All of the lines below are to be printed again exactly; images are excluded from the output. The answer is a JSON array that holds each line as a string and skips blank lines.

· · ·

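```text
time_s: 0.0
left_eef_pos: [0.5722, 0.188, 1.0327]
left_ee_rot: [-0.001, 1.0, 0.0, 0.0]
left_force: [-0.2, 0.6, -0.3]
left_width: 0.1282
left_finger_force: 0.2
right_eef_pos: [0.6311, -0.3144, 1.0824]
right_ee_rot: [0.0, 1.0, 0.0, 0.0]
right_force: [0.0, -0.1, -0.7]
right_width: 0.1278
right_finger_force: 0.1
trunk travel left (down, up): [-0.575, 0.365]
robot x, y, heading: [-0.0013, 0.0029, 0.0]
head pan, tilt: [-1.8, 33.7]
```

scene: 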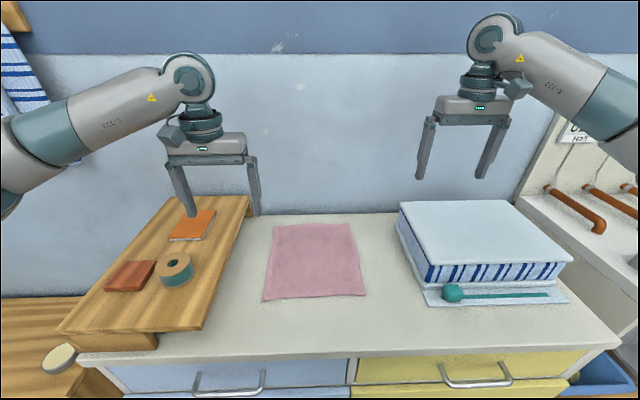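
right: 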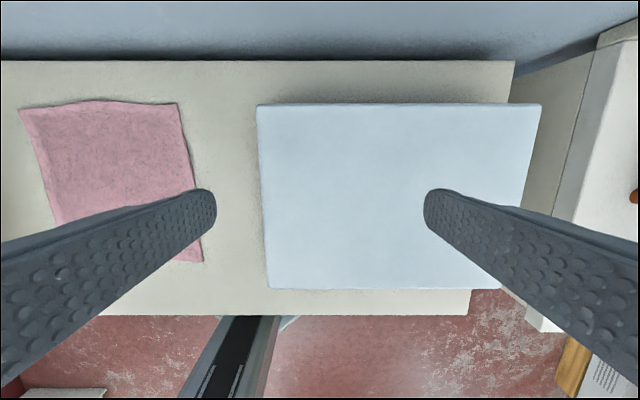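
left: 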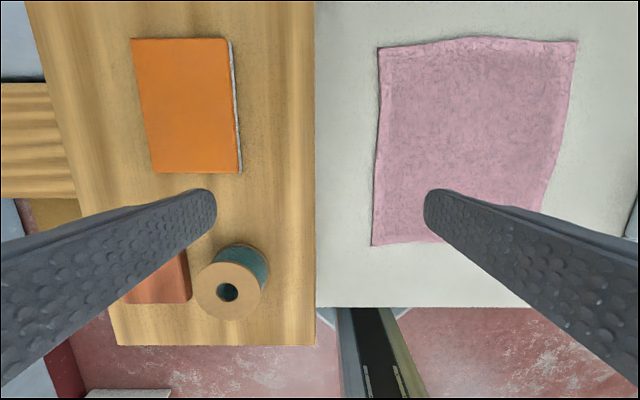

· · ·

Correct answer »
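[
  "```text",
  "time_s: 0.0",
  "left_eef_pos: [0.5722, 0.188, 1.0327]",
  "left_ee_rot: [-0.001, 1.0, 0.0, 0.0]",
  "left_force: [-0.2, 0.6, -0.3]",
  "left_width: 0.1282",
  "left_finger_force: 0.2",
  "right_eef_pos: [0.6311, -0.3144, 1.0824]",
  "right_ee_rot: [0.0, 1.0, 0.0, 0.0]",
  "right_force: [0.0, -0.1, -0.7]",
  "right_width: 0.1278",
  "right_finger_force: 0.1",
  "trunk travel left (down, up): [-0.575, 0.365]",
  "robot x, y, heading: [-0.0013, 0.0029, 0.0]",
  "head pan, tilt: [-1.8, 33.7]",
  "```",
  "scene: ",
  "right: ",
  "left: "
]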